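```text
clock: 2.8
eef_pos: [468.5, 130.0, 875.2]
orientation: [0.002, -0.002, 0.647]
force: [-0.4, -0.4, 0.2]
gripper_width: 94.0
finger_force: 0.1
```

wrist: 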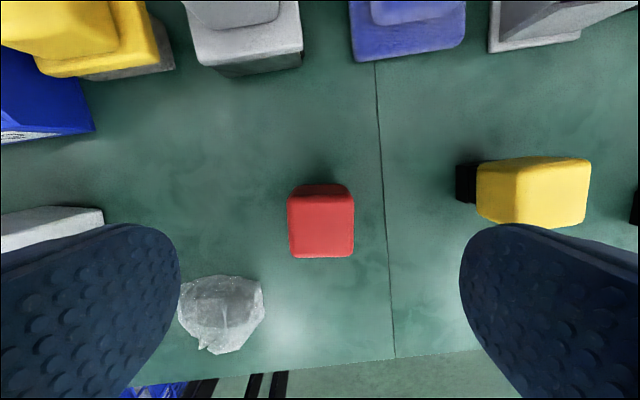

-=-=-=-=-

* PROBLEM DESCRIPTION
Copy the data exactly. Any picture it contains is to be omitted.

* RESPONSE TO THE TASK
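```text
clock: 2.8
eef_pos: [468.5, 130.0, 875.2]
orientation: [0.002, -0.002, 0.647]
force: [-0.4, -0.4, 0.2]
gripper_width: 94.0
finger_force: 0.1
```

wrist: 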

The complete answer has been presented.